The complaint alleges that on Christmas Eve 2006 a highly intoxicated and heavily armed Andrew Moonen, then employed by Blackwater in Iraq, shot and killed Sa'adoon for no reason.
The lawsuit claimed that Blackwater conspired with Moonen to avoid any responsibility in the slaying and as part of that conspiracy did “evade Iraqi authorities” and swiftly flew Moonan out of Iraq “after the murder” back to the U.S., bribed an Iraqi official and destroyed documents and other evidence related to this and other Blackwater killings.
Earlier the family filed a lawsuit against Moonen but that lawsuit was later dropped.

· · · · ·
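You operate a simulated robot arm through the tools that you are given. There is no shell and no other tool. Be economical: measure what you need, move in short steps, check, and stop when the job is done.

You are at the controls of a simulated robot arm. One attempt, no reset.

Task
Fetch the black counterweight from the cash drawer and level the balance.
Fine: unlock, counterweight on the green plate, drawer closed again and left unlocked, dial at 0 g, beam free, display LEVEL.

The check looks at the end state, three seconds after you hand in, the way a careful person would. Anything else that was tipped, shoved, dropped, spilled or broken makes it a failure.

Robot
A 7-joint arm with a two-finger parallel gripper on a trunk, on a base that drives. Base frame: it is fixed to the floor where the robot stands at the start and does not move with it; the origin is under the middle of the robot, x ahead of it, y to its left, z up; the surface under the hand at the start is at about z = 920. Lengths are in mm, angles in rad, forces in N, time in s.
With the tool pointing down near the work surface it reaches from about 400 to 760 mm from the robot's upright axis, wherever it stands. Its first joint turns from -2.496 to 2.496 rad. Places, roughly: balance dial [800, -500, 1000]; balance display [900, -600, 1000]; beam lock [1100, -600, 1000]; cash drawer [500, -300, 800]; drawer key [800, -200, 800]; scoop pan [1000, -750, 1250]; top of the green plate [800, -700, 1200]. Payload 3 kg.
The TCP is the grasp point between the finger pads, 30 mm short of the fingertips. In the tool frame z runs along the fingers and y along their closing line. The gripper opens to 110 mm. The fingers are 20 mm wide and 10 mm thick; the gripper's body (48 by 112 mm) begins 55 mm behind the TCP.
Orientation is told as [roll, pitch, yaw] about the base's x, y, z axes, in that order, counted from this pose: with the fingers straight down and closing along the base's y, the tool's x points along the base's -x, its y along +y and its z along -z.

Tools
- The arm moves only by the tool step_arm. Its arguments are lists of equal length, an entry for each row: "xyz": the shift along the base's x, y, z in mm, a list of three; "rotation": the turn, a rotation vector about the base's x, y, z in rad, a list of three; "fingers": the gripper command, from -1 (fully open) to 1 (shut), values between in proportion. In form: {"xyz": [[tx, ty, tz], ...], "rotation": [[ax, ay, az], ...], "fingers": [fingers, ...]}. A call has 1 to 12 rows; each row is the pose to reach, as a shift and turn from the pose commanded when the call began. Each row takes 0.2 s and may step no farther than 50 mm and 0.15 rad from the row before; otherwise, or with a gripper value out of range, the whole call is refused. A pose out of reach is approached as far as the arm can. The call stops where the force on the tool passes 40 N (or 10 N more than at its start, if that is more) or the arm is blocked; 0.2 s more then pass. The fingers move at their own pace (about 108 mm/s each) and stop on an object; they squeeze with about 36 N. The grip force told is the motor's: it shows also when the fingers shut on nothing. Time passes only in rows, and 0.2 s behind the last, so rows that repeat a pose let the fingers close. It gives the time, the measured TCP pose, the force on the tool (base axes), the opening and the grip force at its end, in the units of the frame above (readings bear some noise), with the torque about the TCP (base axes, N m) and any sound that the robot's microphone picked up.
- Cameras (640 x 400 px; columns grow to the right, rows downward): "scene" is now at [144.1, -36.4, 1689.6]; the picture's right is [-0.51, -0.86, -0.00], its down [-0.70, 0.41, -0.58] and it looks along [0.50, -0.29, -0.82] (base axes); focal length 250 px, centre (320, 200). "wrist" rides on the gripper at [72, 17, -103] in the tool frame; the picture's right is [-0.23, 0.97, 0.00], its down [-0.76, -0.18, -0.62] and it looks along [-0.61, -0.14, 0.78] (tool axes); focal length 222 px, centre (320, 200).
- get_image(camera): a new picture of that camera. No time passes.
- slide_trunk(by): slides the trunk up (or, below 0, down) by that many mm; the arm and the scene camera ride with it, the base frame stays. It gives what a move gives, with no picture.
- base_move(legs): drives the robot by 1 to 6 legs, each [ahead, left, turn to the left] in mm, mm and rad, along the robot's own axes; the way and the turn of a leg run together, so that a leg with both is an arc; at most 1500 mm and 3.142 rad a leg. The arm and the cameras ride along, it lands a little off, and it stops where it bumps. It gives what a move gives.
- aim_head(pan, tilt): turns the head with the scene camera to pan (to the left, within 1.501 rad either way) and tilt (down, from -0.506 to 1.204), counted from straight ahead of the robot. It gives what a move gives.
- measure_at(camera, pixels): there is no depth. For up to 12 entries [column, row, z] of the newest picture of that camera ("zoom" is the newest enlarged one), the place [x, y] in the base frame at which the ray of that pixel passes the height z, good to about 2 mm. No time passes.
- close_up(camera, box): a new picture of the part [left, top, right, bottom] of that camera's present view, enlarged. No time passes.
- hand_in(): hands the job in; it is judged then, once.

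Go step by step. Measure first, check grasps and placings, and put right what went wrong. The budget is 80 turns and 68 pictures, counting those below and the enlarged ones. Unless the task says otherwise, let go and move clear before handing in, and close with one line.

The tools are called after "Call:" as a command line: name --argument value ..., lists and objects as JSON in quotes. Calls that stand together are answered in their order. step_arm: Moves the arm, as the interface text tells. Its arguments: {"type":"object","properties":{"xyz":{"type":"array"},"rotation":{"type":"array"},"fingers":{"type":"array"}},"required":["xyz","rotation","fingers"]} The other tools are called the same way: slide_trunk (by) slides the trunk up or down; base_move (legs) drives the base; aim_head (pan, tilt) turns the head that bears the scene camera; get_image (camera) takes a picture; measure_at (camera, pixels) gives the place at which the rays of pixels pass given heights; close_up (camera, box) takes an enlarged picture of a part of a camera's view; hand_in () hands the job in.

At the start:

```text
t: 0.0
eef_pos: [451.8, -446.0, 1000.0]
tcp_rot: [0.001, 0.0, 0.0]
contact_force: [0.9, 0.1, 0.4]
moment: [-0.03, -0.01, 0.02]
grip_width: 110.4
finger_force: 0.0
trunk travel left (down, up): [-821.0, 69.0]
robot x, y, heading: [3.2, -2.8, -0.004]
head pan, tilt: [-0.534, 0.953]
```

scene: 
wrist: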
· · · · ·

The lawsuit also alleged the killing of Sa'adoon was but one of a “staggering number of senseless deaths that directly resulted from Blackwater’s misconduct.”
The lawsuit against Blackwater/Xe was reportedly settled in January.
U.S. PAID BLACKWATER $2 BILLION DOLLARS
The suite alleged that Blackwater – whose fortunes rose dramatically with it’s ties to the Bush White House and the invasion of Iraq for which it received many contacts for services - earned “more than $2 Billion dollars from the United States in providing “armed forces” to protect Department of State personnel in Iraq, and that the U.S. paid this huge sum of money to Blackwater based on “Blackwater’s misrepresentations that it was a legitimate company able to conduct itself in a lawful manner.”
The suit also alleged Blackwater has a pattern of recklessness in using deadly force, that it fosters a company culture in which excessive use of deadly force by its employees is not investigated or punished in any way and that Blackwater routinely sent heavily armed Blackwater “shooters” into the streets of Baghdad with the knowledge that some of them were taking steroids and other judgment altering substances.
Moonen's attorney said at the time that his client disputed the charges and says Moonen was shot at in the green Zone, ran for his life and did not know anyone had died until the next morning. Moonen claims he fired his weapon that night in self-defense.
Right after the shooting Moonen was flown out of Iraq. The lawsuit claims Blackwater destroyed video and audiotape of the shooting shortly afterward, and after a March 2008 meeting of high-level executives started systematically eliminating company records regarding the incident.
According to various news reports Moonen was fired by Blackwater but then hired by another military contractor for work in Kuwait.
Military records show the 28-year old Moonen served a three-year stint n the U.S. Army beginning in April 2002.
Since that 2006 shooting in Iraq, federal investigators in this country have been reviewing the incident and the recent announcement by the U.S. Justice Department brings that probe to end.
In the 2007 documentary film “Iraq For Sale” there is a segment on Blackwater’s paid, armed soldiers in Iraq.